=== EXTRACTED TEXT ===
China’s state-run Global Times reported on Thursday that “pro-establishment elites from both the Democrats and the Republicans are working together to kick Trump out of the White House” while President Donald Trump is still pursuing legal challenges against ballot counting in several close states.
“Chinese analysts said on Thursday that although Trump might have to accept his defeat eventually, his legacy has already made irreversible changes to the U.S. — The U.S. society has become more conservative and polarized, and the U.S.-led international alliance has become divided,” the Chinese Communist Party (CCP) paper wrote.
The Global Times cited American media reports indicating Trump could be planning a comeback bid in 2024 as “an implied acknowledgment of Trump’s failure among Republicans,” who must now accept the victory of former Vice President Joe Biden if they have any hope of hanging on to the 72 million votes Trump received during the election.
Expert Chinese analysts made the stunning prediction that Trump might not win the 2024 GOP primary if he runs again, because “Republicans such as Ted Cruz, Marco Rubio, and Tom Cotton may seize the opportunity and have stronger influence by then,” and even Trump’s running mate Mike Pence could shoulder past him to run for the top job.
“Trump also knows that his four-year term has changed U.S. society profoundly, which is why he has confidence for 2024. But if he runs again, he might run as an independent candidate or establish a new party to unite the anti-establishment forces from the two major parties to challenge the establishment elites,” predicted Shen Yi, “U.S. politics expert” at Fudan University of Shanghai.
As for Joe Biden, the Global Times speculated that since the 2020 election “will very likely conclude with a GOP-controlled Senate,” the prospective incoming administration will have “huge difficulties” in “making reforms, such as raising taxes.”
As is frequently the case with Chinese media, the Global Times heaped scorn upon the United States for supposedly bungling its response to the Wuhan coronavirus:
Under the four years of Trump’s presidency, the anti-science sentiment and advocation of violence have been mobilized in the US, and even evangelicalism has had the tendency of being a political force, said Lü Xiang, a research fellow on US studies at the Chinese Academy of Social Sciences in Beijing, and this has cast doubt on whether Biden will be able to change this unhealthy atmosphere over the next four years.

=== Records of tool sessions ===
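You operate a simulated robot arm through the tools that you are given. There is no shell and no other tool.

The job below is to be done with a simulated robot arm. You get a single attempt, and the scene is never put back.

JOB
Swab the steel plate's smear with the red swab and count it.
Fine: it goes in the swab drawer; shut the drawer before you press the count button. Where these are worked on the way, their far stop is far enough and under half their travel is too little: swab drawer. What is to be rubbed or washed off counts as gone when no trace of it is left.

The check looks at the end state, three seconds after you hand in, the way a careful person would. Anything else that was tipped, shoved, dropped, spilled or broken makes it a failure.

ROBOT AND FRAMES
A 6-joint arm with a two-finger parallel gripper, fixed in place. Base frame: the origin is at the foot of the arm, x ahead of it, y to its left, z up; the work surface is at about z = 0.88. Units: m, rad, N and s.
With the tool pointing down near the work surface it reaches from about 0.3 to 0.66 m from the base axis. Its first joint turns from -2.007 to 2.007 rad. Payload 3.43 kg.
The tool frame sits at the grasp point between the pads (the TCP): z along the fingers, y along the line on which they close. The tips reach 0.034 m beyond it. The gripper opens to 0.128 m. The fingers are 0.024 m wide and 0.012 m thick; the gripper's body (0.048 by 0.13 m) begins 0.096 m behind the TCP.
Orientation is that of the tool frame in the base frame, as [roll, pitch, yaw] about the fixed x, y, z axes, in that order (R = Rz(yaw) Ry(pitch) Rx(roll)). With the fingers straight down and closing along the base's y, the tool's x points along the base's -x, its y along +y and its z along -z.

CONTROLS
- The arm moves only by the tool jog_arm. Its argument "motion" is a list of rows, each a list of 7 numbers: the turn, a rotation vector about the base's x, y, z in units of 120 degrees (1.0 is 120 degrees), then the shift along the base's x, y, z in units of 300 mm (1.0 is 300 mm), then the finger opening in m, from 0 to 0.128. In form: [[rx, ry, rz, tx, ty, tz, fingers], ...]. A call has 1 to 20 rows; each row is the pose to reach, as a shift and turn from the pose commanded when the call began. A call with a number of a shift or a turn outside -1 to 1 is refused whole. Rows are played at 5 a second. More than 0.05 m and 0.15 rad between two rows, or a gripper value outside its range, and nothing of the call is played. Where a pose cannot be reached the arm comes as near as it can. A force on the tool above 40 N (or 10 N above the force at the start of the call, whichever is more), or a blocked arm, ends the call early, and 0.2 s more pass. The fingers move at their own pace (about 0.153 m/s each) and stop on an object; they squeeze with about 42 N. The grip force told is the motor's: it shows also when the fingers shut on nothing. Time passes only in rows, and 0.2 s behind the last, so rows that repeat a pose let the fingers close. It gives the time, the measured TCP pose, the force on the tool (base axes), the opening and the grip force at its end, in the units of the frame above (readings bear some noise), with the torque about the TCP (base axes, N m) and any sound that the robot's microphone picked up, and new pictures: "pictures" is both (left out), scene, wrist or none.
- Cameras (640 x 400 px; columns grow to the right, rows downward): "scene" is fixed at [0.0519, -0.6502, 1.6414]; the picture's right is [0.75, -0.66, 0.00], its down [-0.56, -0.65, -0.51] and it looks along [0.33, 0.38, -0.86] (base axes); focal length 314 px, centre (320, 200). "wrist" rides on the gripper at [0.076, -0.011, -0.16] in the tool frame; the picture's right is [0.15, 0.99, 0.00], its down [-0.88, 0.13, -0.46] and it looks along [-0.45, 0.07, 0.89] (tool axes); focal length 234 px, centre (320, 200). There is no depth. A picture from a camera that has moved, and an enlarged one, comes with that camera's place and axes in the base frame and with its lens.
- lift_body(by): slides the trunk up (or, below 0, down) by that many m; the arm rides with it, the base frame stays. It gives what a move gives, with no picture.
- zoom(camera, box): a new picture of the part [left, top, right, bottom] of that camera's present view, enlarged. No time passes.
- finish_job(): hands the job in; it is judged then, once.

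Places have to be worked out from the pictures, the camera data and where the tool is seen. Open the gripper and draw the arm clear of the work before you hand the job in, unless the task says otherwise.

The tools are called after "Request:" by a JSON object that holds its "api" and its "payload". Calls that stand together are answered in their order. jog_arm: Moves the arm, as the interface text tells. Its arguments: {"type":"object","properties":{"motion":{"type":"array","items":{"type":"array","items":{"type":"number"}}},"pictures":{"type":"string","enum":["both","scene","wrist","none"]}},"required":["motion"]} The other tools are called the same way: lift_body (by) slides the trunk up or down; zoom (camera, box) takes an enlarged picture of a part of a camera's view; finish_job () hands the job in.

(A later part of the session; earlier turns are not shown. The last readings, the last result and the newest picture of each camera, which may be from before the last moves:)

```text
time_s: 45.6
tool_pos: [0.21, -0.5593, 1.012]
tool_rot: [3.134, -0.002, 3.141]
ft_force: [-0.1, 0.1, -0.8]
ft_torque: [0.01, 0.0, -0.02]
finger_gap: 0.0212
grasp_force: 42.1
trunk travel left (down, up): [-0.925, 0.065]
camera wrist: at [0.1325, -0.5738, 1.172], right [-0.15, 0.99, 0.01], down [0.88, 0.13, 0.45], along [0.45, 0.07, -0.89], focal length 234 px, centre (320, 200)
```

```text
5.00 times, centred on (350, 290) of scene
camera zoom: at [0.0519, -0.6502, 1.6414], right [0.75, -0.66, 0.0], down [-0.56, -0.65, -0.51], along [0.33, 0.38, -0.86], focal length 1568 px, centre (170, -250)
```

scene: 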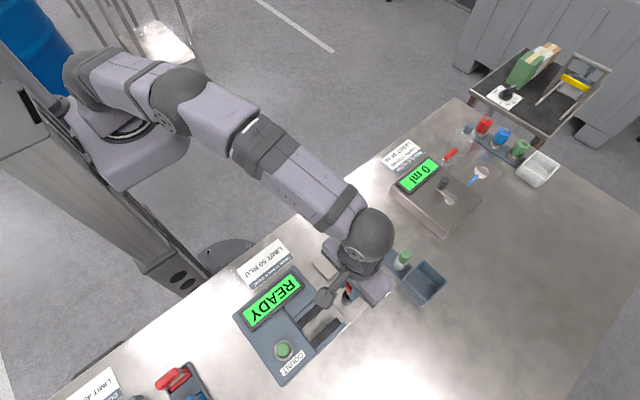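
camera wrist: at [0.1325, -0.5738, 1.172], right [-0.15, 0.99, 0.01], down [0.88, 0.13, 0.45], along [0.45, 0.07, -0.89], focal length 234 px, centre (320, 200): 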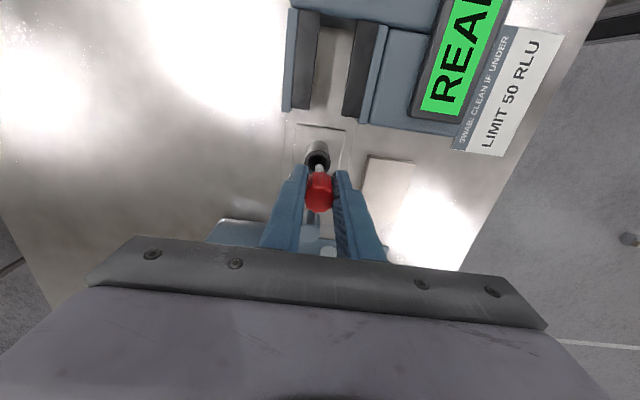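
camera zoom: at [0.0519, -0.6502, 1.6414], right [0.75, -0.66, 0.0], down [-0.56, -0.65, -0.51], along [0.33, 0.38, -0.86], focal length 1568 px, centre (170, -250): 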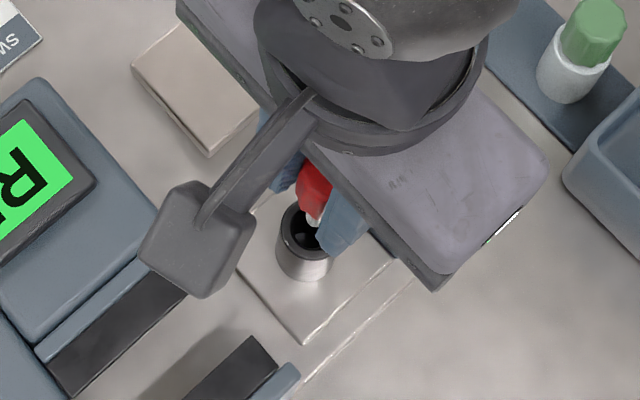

==

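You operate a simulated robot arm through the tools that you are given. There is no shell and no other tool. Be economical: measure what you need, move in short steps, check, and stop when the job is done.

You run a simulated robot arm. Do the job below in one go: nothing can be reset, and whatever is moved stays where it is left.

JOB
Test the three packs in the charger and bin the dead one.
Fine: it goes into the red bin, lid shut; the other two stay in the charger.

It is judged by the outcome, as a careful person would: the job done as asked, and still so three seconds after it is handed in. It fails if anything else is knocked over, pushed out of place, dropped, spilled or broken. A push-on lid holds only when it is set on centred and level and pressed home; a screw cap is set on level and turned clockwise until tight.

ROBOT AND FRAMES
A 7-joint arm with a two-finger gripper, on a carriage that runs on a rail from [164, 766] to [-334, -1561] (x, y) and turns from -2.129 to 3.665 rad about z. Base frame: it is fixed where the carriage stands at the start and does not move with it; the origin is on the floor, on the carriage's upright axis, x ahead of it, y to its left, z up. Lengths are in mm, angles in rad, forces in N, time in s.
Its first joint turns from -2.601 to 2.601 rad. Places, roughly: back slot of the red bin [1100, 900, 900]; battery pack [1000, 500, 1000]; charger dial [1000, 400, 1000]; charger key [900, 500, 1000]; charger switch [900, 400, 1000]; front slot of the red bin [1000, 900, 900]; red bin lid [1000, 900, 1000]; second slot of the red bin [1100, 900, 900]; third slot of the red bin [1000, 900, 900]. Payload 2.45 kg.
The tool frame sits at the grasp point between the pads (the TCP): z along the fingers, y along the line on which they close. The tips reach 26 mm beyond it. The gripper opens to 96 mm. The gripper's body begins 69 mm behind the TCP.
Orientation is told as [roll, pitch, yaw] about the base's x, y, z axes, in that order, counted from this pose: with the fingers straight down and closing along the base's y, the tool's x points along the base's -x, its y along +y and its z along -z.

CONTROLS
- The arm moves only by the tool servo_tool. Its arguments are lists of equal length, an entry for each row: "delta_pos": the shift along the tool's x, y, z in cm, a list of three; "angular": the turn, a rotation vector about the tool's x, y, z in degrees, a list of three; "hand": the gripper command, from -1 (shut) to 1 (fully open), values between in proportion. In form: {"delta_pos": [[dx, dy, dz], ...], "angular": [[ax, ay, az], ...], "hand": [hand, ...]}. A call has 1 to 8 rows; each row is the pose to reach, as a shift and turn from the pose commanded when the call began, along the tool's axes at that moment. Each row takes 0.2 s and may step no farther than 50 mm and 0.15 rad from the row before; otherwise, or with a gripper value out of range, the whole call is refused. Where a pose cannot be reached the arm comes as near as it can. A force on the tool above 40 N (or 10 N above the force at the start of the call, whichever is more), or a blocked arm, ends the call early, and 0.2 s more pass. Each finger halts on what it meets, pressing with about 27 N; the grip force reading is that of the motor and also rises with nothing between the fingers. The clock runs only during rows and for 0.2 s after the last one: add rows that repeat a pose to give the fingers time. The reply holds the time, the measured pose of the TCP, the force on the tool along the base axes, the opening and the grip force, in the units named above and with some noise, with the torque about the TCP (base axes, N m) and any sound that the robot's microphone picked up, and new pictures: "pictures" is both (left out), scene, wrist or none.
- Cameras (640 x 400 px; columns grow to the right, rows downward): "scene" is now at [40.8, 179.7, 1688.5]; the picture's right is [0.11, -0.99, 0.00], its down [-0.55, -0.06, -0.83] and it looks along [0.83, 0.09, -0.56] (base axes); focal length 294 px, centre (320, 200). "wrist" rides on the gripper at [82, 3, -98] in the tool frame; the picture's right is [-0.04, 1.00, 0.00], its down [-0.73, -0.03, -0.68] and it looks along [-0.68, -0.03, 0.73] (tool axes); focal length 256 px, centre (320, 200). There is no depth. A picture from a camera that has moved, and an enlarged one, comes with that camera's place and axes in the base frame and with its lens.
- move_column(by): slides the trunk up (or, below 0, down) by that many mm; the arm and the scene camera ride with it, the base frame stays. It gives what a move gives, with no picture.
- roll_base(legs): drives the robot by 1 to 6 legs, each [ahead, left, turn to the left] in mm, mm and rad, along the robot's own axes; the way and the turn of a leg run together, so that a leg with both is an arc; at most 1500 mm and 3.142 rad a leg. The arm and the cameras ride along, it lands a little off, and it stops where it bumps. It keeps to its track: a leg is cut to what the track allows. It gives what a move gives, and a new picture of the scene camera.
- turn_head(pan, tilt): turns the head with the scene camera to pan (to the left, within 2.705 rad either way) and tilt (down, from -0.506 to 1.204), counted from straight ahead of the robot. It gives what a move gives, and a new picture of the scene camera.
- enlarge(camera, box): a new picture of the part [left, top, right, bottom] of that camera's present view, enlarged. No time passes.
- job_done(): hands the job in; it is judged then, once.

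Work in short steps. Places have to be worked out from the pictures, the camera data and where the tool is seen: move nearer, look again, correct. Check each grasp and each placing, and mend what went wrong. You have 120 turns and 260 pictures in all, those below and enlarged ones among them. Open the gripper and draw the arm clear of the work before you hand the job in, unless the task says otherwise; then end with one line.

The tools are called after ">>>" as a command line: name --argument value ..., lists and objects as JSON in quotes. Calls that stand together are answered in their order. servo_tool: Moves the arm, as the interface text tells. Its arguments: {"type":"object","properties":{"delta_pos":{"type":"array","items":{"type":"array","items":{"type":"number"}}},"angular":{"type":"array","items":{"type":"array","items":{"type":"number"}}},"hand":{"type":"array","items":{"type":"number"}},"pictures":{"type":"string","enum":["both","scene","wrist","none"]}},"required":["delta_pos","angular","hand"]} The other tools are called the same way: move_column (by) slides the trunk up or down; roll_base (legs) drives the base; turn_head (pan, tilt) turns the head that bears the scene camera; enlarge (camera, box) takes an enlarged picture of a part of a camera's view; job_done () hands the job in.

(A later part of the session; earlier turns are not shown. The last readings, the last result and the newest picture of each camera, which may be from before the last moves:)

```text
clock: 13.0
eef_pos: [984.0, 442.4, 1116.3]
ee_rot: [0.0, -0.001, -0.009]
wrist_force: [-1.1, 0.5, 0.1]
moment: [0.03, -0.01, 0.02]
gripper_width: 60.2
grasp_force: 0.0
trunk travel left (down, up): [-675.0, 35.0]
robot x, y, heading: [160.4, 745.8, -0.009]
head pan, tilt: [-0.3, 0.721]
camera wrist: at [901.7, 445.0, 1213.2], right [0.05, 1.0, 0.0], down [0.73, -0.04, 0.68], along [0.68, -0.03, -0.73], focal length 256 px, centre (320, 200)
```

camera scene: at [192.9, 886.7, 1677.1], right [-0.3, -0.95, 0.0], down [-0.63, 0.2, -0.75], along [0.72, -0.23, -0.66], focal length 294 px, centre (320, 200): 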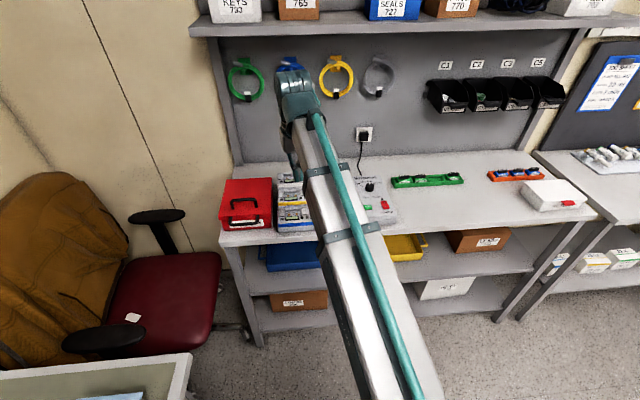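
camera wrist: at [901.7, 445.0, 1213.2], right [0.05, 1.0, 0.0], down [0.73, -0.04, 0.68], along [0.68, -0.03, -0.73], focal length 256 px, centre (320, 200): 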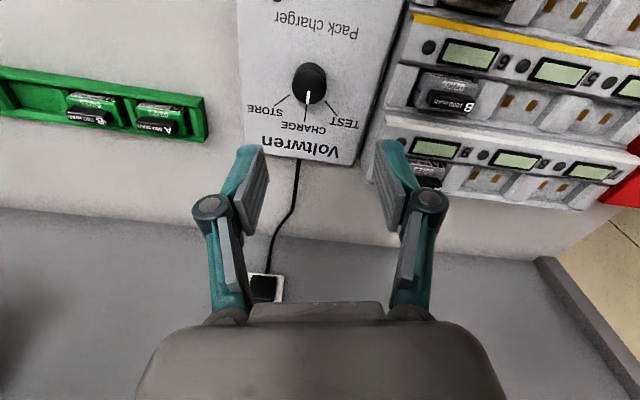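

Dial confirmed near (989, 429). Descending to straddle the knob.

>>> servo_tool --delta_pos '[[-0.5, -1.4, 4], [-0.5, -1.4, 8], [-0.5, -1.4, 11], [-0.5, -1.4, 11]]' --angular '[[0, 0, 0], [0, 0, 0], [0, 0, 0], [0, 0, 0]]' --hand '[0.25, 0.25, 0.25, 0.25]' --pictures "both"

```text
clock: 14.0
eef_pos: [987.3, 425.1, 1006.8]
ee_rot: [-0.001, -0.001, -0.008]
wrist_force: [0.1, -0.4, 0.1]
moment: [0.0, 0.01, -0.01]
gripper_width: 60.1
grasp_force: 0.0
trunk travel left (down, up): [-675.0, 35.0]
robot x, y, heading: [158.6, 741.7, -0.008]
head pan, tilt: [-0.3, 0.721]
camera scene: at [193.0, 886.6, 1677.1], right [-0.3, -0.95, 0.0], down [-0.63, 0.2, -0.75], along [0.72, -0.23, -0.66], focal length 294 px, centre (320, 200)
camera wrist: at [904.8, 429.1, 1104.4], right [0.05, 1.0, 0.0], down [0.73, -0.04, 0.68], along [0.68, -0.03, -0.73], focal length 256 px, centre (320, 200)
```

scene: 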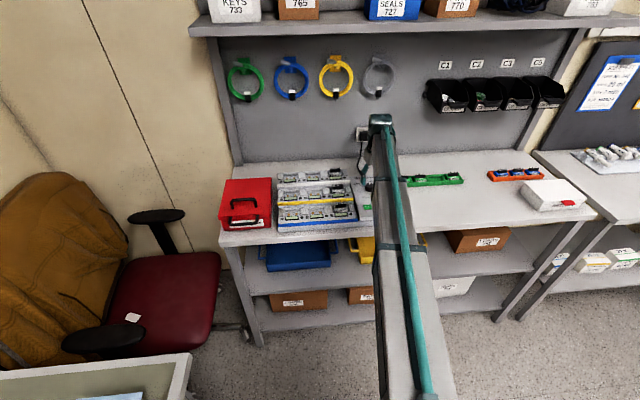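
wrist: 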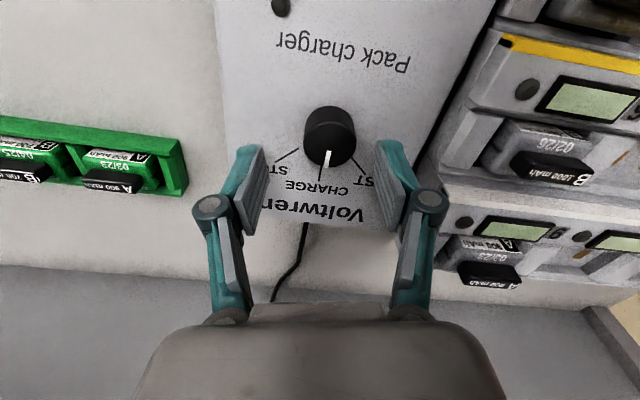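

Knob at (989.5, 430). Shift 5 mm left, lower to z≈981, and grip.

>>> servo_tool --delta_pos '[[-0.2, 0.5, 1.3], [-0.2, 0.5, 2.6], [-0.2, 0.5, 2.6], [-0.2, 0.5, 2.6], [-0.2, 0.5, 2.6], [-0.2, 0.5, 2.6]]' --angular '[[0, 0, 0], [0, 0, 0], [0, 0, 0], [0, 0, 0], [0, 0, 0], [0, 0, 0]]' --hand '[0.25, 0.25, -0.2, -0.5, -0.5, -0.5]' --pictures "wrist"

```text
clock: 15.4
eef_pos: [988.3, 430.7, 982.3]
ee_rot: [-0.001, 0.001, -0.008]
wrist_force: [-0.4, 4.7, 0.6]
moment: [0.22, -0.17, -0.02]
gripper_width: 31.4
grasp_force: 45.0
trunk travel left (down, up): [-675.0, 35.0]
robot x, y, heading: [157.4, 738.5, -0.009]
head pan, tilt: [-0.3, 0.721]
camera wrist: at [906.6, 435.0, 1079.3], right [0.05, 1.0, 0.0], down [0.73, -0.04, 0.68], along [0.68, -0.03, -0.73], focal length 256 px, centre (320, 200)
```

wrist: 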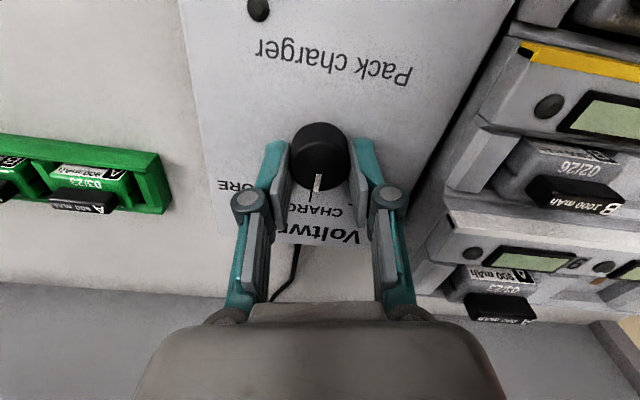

---

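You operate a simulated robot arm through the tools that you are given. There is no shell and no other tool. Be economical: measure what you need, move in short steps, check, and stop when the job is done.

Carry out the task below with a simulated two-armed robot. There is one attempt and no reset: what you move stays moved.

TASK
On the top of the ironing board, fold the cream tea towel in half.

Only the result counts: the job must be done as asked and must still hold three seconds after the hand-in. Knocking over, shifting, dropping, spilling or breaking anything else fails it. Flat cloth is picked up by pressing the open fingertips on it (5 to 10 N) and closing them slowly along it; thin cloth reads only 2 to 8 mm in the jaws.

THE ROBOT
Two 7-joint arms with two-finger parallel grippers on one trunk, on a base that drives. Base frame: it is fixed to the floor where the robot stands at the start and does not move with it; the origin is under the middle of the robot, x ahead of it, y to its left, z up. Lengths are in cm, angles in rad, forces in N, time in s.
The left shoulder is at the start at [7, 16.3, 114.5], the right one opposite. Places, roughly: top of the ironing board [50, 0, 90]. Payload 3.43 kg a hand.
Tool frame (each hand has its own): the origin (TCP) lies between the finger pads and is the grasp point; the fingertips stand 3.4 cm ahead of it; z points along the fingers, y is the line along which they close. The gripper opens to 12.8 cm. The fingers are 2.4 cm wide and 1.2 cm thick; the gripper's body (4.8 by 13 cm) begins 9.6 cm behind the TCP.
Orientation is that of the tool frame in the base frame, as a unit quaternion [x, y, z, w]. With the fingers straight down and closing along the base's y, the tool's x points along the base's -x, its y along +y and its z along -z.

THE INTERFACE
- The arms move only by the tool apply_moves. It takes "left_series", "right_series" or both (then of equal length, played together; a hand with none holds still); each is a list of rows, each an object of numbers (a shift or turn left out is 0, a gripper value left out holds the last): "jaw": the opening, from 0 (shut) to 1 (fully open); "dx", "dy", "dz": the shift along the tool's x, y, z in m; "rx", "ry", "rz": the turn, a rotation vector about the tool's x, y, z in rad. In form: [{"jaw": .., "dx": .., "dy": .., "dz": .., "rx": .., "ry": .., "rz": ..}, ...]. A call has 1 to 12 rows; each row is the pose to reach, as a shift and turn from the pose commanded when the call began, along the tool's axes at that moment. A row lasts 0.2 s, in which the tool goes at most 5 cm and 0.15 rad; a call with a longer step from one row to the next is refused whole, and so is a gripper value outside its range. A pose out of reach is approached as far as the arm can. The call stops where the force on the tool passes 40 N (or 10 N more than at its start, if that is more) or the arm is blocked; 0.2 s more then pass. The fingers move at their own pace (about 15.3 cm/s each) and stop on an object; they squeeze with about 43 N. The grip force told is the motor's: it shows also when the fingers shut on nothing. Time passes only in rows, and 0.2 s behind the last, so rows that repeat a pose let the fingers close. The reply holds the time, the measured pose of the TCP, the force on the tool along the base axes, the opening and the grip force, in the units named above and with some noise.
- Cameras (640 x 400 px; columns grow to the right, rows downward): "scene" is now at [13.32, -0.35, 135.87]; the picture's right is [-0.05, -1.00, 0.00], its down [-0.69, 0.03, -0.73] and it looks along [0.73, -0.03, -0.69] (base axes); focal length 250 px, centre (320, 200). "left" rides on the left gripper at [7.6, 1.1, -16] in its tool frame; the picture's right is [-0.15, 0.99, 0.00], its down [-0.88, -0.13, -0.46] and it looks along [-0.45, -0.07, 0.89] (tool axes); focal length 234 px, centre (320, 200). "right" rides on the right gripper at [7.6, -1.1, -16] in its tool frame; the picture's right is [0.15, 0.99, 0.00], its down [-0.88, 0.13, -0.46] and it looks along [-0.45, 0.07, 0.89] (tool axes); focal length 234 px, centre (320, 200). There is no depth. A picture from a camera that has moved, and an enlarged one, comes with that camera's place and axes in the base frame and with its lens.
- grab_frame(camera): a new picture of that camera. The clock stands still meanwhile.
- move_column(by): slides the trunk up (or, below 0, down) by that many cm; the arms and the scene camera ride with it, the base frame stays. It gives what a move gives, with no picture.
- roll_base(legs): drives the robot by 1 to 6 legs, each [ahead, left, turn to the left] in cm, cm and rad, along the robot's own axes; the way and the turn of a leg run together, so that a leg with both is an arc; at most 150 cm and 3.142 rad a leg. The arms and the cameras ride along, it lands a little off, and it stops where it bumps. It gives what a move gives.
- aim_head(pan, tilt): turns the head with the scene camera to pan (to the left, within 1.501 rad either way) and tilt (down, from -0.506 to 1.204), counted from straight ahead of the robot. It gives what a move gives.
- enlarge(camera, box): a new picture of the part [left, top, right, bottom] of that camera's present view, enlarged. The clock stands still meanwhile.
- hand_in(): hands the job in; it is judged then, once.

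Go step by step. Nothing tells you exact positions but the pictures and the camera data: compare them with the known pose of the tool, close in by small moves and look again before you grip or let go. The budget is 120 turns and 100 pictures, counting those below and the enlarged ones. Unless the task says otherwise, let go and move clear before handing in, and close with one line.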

=== PROBLEMS ===
(a) What does the extracted text say from "The Global Times cited" through "during the election."? Give the exact wording.
(b) Give the continuation of the extracted text.

=== SET OF ANSWERS ===
(a)
The Global Times cited American media reports indicating Trump could be planning a comeback bid in 2024 as “an implied acknowledgment of Trump’s failure among Republicans,” who must now accept the victory of former Vice President Joe Biden if they have any hope of hanging on to the 72 million votes Trump received during the election.

(b)
Controlling the COVID-19 epidemic situation in the US is a very urgent task for Biden, and his team has also prioritized this mission, but the “red states,” which oppose city lockdowns and shutting down of public facilities, and are even strongly against wearing masks and social distancing, are unlikely to cooperate with the federal government, Lü noted.
Those with anti-intellectual opinions on vaccines and are against scientists like Anthony Fauci will cause a series of headaches for the new administration, he said.
On the foreign policy front, the Global Times said “many Western countries are desperately expecting Biden to bring the US back to normal and create more certainty,” but “anti-establishment forces” could grow even more powerful over the next four years, and Trump or someone like him could return to power “if Biden fails to heal the country with successful governance.”
Chinese analysts quoted in the article thought the U.S might even move to a “multi-party system” if “far-right conservative forces who support Trump” bail on the GOP, while “far-left forces who support [Sen.] Bernie Sanders [I-VT]” break away from the Democrats. This would supposedly make the United States even more unstable from the perspective of foreign friends and foes, a “superpower with increasing uncertainties.”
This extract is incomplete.